Juliana diz que as pessoas já têm tanto problema com a vida e acredita que é bom ir pra um show e extravasar. “Mandar à merda, gritar, ser livre, xingar tudo que você vive engolindo no dia a dia”. Pra ela, cada artista tem que fazer da sua arte o que bem entender. “Trabalhar com arte é liberdade de expressão, fico bem sendo livre e sendo o que quiser no palco. (…) A putaria existe em qualquer parte, mas falar de putaria em verso e prosa mesmo que não seja com muita classe, mas com inteligência, é o nosso diferencial”, explica a cantora. “Não agradamos a todos e nem sempre podemos fazer parte de um almoço de domingo de família, com a galera ouvindo Velhas Virgens... Tudo tem o seu devido lugar”, brinca.

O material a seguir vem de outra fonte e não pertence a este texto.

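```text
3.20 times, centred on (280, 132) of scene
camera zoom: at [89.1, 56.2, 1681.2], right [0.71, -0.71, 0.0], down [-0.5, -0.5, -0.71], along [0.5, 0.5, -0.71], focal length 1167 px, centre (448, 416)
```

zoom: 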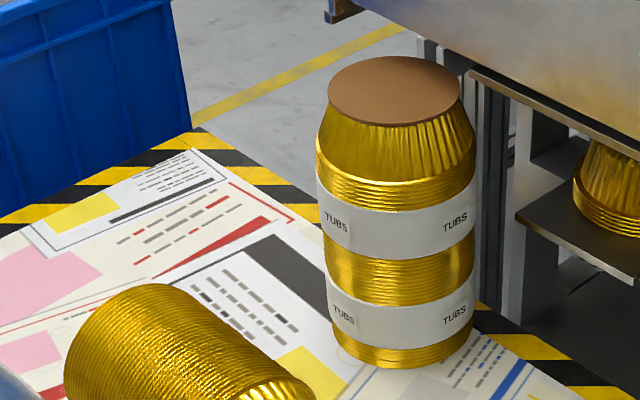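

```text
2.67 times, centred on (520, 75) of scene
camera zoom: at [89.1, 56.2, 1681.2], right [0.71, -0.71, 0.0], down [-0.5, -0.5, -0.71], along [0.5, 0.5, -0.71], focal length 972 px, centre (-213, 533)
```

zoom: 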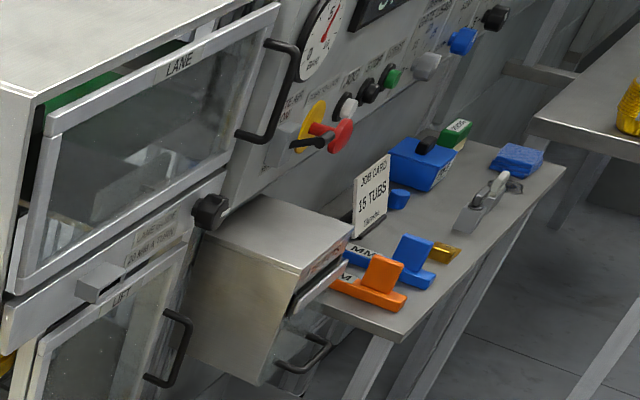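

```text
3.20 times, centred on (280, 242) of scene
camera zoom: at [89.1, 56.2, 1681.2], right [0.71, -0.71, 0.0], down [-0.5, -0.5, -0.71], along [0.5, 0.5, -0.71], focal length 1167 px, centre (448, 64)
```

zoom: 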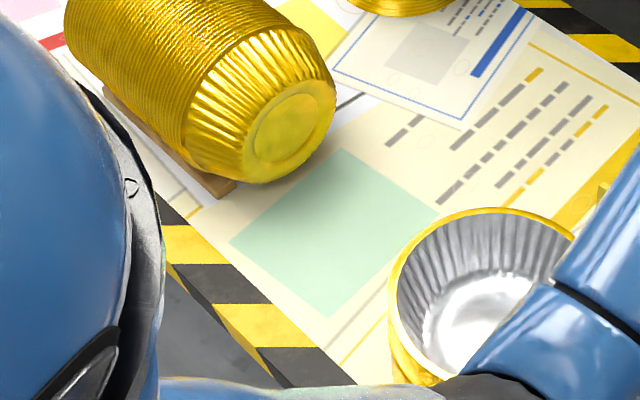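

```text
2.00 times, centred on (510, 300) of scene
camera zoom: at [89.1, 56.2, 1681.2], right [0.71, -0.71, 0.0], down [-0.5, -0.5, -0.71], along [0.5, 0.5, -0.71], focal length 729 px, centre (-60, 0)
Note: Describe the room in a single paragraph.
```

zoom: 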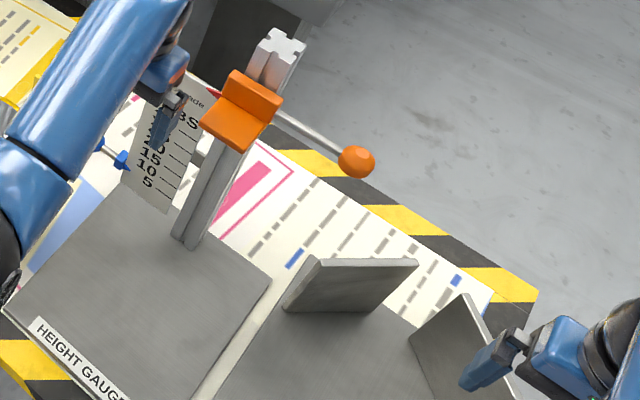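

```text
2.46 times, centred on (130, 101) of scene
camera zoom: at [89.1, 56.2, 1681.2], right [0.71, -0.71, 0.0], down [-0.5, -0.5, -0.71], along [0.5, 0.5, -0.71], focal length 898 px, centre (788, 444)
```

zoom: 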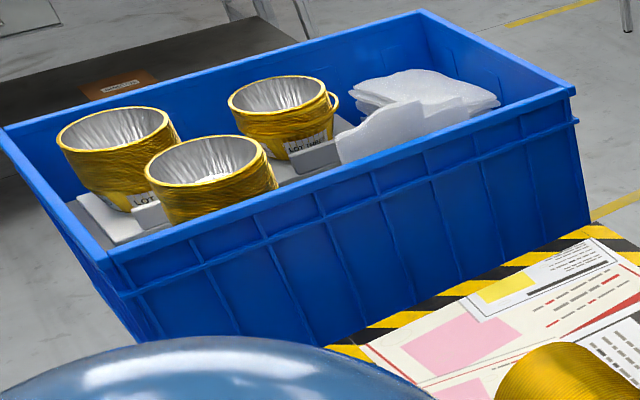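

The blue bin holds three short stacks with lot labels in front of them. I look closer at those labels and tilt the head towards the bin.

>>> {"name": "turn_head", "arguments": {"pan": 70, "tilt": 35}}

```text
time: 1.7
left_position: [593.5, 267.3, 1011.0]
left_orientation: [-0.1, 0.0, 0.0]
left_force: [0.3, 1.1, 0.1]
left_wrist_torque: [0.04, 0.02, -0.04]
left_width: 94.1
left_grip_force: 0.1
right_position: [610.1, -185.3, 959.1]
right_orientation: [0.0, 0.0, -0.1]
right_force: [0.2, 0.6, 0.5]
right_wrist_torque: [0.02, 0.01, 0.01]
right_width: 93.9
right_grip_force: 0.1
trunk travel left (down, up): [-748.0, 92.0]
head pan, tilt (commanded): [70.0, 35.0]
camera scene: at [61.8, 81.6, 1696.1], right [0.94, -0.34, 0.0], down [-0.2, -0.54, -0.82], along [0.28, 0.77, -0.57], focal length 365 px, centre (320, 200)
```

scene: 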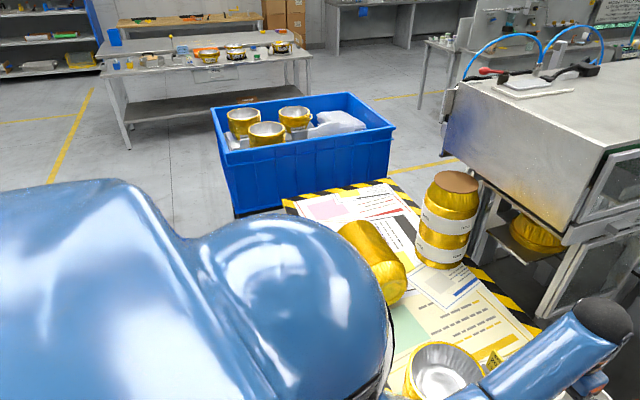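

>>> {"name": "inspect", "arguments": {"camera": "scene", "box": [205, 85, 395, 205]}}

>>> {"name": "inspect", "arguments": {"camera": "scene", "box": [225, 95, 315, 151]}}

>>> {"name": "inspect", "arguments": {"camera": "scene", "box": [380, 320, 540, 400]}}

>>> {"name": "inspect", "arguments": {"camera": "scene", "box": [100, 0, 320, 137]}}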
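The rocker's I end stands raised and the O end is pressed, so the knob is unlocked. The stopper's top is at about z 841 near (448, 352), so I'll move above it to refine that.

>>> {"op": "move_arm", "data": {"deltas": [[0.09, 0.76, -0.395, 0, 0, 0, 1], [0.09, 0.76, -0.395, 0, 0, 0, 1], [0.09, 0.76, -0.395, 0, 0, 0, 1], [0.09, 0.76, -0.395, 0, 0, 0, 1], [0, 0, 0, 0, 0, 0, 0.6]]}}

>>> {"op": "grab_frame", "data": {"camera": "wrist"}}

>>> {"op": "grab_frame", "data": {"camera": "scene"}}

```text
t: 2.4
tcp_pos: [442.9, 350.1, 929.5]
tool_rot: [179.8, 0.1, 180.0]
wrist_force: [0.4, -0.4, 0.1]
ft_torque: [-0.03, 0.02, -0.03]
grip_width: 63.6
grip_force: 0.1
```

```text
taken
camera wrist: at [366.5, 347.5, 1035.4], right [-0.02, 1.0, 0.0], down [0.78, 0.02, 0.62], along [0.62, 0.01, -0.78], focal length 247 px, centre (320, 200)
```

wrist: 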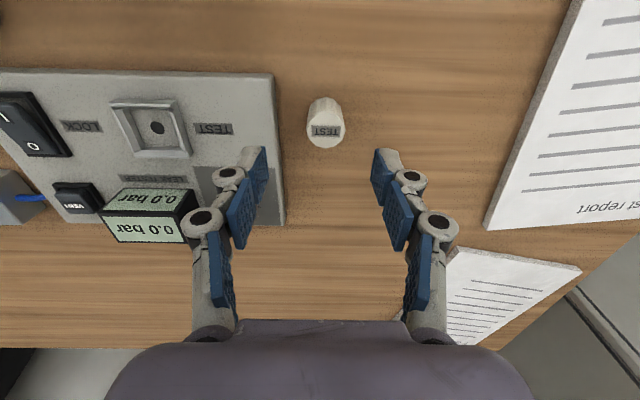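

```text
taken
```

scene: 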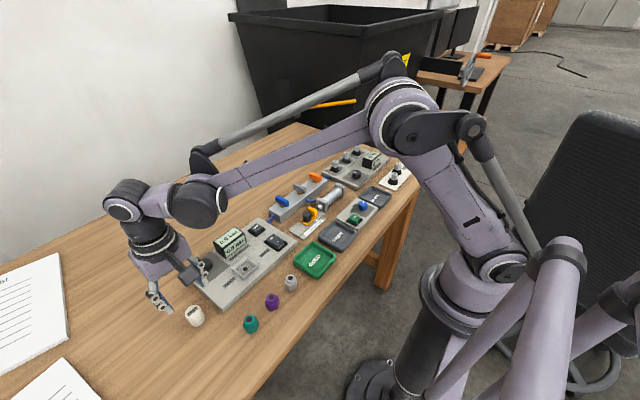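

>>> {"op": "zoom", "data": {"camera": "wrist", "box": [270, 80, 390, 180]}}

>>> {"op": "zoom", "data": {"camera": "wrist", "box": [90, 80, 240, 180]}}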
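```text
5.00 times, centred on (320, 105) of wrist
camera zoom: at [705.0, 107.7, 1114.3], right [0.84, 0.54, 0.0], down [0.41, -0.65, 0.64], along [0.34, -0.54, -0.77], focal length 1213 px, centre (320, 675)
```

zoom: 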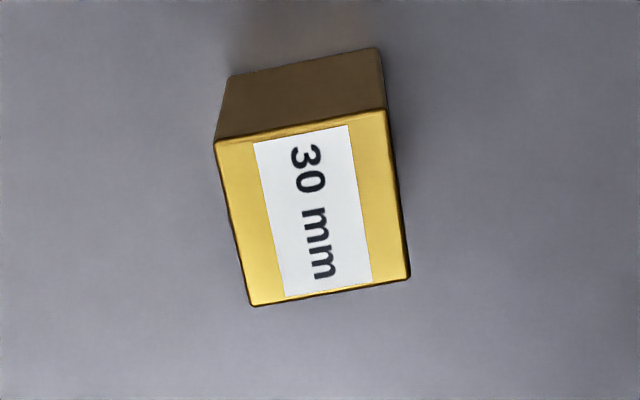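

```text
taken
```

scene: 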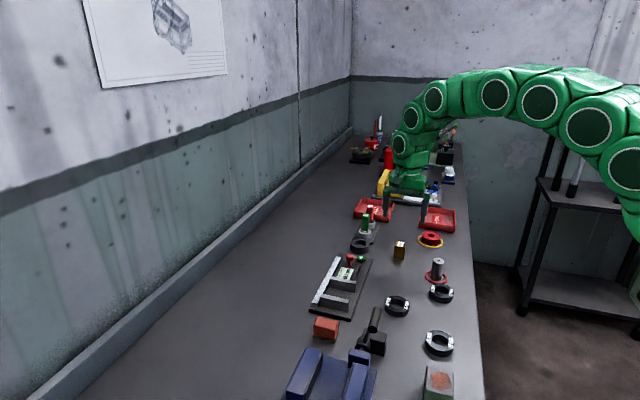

Integrante do grupo há cerca de sete anos, tornando-se oficialmente a vocalista feminina há mais tempo com os caras (antes dela, passaram pelo line-up Claudia Lino, Roberta Schwantes e Lili), Juliana já gravou cinco discos com a banda, entre álbuns de estúdio e registros ao vivo. Sua carreira musical começou cedo, na segunda formação do grupo infantil A Patotinha. Em 1997, ela deixaria a veia roqueira falar mais alto e se tornaria vocalista da banda chamada Coyote (depois renomeada para Unika). Foi neste projeto, que teve certa visibilidade graças ao apoio da Sony Music, que acabou esbarrando com Paulão, entre uma participação especial e outra – e foi dele que partiu o convite.

Foto: Aurélio Vinícius / Flickr

Foto: Aurélio Vinícius / Flickr

A chegada de Juliana nas Velhas deu à banda, digamos, uma roupagem diferente. A diferença fica nítida nas apresentações ao vivo. Mais do que a sensualidade de uma dançarina rebolativa sussurrando provocante, para delírio dos marmanjos meio bebuns, ela esbanja atitude. “Nunca fui uma pessoa que só usava a sensualidade em primeiro plano. Pra mim, isso é uma coisa que tem que ser natural da mulher, sem forçar a barra”. Ressaltando que cantar vem sempre em primeiro plano, ela diz que sofre uma verdadeira metamorfose no palco. “Na terceira música, já estou descabelada, sem batom...”, diverte-se, com a falta de glamour. Ela explica ainda que o lance de ser sensual faz parte da entrega às personagens de cada música. Sim: ela admite que interpreta não apenas uma, mas várias personagens ao longo do shows. “Não penso em ser sensual o tempo todo e sim fazer um bom trabalho, cantando”.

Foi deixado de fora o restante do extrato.